• **Dataset content**
<<<<

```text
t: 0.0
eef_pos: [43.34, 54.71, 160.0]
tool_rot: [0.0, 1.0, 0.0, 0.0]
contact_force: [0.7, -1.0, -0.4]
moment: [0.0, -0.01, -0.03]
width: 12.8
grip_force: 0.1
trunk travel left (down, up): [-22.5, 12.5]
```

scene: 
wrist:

>>>>
<<<<

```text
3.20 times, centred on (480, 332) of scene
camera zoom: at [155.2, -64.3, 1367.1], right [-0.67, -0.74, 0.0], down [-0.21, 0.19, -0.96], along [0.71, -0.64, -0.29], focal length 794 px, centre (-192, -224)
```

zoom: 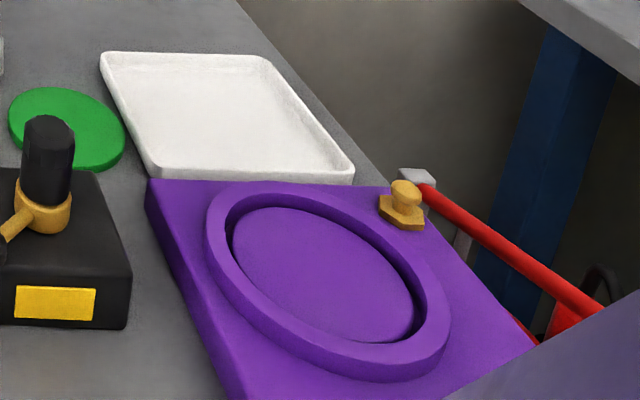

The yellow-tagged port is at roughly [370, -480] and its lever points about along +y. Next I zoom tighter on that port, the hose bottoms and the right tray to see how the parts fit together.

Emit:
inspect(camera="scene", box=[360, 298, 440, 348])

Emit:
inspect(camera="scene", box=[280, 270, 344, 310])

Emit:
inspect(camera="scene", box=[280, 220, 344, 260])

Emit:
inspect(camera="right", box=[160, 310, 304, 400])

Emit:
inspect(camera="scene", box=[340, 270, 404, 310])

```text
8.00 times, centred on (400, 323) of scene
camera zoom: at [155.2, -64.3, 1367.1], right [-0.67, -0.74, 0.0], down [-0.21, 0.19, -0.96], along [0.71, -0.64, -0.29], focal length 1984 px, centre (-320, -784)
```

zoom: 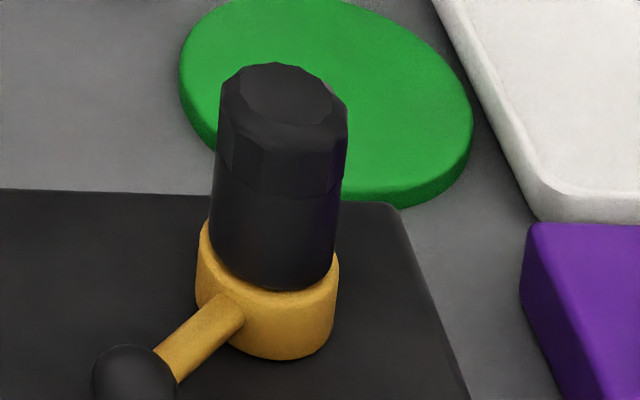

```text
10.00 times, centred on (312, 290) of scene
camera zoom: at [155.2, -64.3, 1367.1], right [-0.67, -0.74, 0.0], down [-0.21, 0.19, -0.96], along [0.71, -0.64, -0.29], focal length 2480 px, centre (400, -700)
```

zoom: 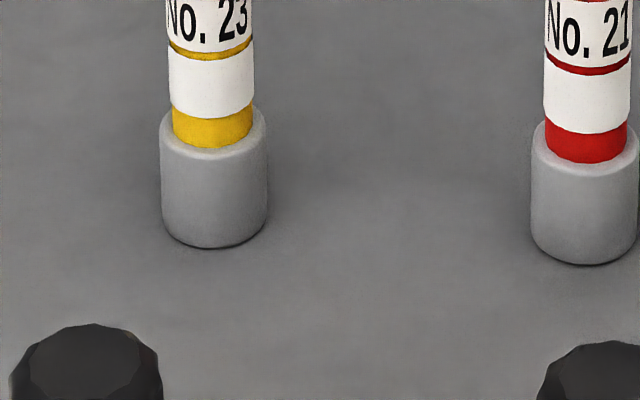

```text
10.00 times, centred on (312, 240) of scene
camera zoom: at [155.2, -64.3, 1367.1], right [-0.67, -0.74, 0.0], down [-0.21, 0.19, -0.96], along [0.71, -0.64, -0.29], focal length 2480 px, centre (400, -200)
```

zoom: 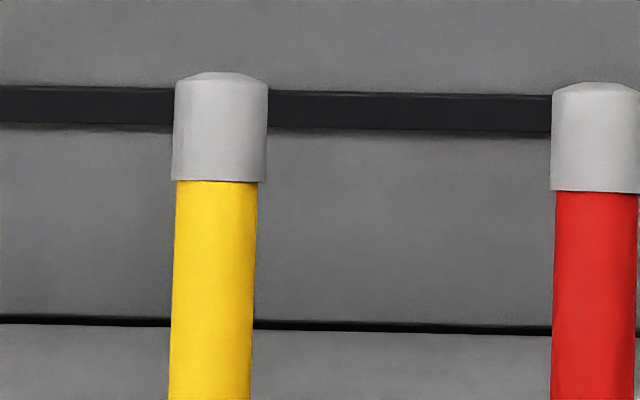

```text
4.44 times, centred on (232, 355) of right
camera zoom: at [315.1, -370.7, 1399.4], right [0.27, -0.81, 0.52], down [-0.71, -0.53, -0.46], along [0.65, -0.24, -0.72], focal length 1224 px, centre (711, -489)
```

>>>>

• **Page**
<<<<

Don’t touch my words! Why the idea of being edited can make your skin crawl.

Welcome to a new series of guest posts from Cressida Downing who is sharing her experience of working in publishing to give us the low down on working with an editor.   Whether you have a publisher or are self-published sending your writing to an editor can be a nerve-wracking experience, in this series Cressida gives us the low down on getting the most out of working with an editor.

Are you ready to send your writing to an editor?

cressida downing writing editorHi, I’m Cressida Downing, the Book Analyst, and will be speaking at Eroticon 2013. Ruby has asked me to write a short series of blogs about editing – why, how, when and by whom.

I’ve spent over 20 years working in publishing and bookselling, and as a freelancer, write for Writers’ & Artists’ Yearbook. I read for agents, publishers, and aspiring authors, and run a series of workshops, seminars and speak at conferences.
Feel free to ask any questions about the editing process, or about being published. I look forward to chatting to you.

Why the idea of being edited can make your skin crawl:

Do you really not like the sound of editing? Authors can resent the idea, for a lot of different reasons. Being edited is optional (unless you’re being taken on by a traditional publisher) but it might be worth considering what’s behind that resentment. If, on the other hand, you love the idea of being edited, it’s still important to approach it in the right way.

I’m not ready for anyone else to see my work:

Maybe you’re not ready to be edited then. If you know there are still huge holes in your plot, and your characters aren’t doing what you want them to do – but feel confident you will get things into shape, you’re not at the right stage.

If you don’t feel like you EVER want anyone to see your work, then editing is the least of your troubles. Very few authors are writing purely for themselves, but if you are, then editing won’t be a priority.

>>>>

• **Task list**
A - Cite the page exactly. Begin with "I’ve spent over" and finish with "the right way.".
B - Please continue the page.

• **Solved tasks**
A -
I’ve spent over 20 years working in publishing and bookselling, and as a freelancer, write for Writers’ & Artists’ Yearbook. I read for agents, publishers, and aspiring authors, and run a series of workshops, seminars and speak at conferences.
Feel free to ask any questions about the editing process, or about being published. I look forward to chatting to you.

Why the idea of being edited can make your skin crawl:

Do you really not like the sound of editing? Authors can resent the idea, for a lot of different reasons. Being edited is optional (unless you’re being taken on by a traditional publisher) but it might be worth considering what’s behind that resentment. If, on the other hand, you love the idea of being edited, it’s still important to approach it in the right way.

B -
I don’t want someone telling me what to do:

Authors are naturally independent. If they’re not good at being motivated to write, they join the crowds hanging around pubs on a Friday night, muttering about ‘the book I’m going to write some day’. A good editor respects and admires an author’s attitude. Any editor that tells you what you MUST do is in the wrong job.

All an editor can do is suggest – the words and the revisions themselves must come from the author, or it’s not in their authentic voice. View it as a series of advice notes that you can take or leave.

I don’t need to be edited – so there’s no point:

Well if that’s how you feel – you probably shouldn’t be edited. There is barely an author out there who wouldn’t benefit from some editorial input, but if you already know that you will be rejecting all suggestions out of hand, don’t waste your time or the editor’s.

I’ll discuss in more detail in a later blog post what the various different benefits are of being edited in an attempt to persuade you!

No-one edits erotica:

After 50 SHADES OF GREY, you could be forgiven for thinking that, but actually all writing needs some editing. You do have to pick your editor though, not all wish to deal with ‘adult material’ – just as some won’t look at science fiction, or writing for children.

Do you like the idea of being edited – or does it put you off?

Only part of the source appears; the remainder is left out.